Dataset content —
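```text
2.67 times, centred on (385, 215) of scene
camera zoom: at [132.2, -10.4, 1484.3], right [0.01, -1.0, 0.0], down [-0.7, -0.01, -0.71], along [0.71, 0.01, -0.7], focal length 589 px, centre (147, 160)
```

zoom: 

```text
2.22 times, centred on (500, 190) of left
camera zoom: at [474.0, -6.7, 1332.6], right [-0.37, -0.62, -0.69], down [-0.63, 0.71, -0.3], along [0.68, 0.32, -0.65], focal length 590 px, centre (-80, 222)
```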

Goal —
Transcribe every line of the data, exactly as it stands. Put each line that is not blank into a JSON list as a string.

Full output —
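[
  "```text",
  "2.67 times, centred on (385, 215) of scene",
  "camera zoom: at [132.2, -10.4, 1484.3], right [0.01, -1.0, 0.0], down [-0.7, -0.01, -0.71], along [0.71, 0.01, -0.7], focal length 589 px, centre (147, 160)",
  "```",
  "zoom: ",
  "```text",
  "2.22 times, centred on (500, 190) of left",
  "camera zoom: at [474.0, -6.7, 1332.6], right [-0.37, -0.62, -0.69], down [-0.63, 0.71, -0.3], along [0.68, 0.32, -0.65], focal length 590 px, centre (-80, 222)",
  "```"
]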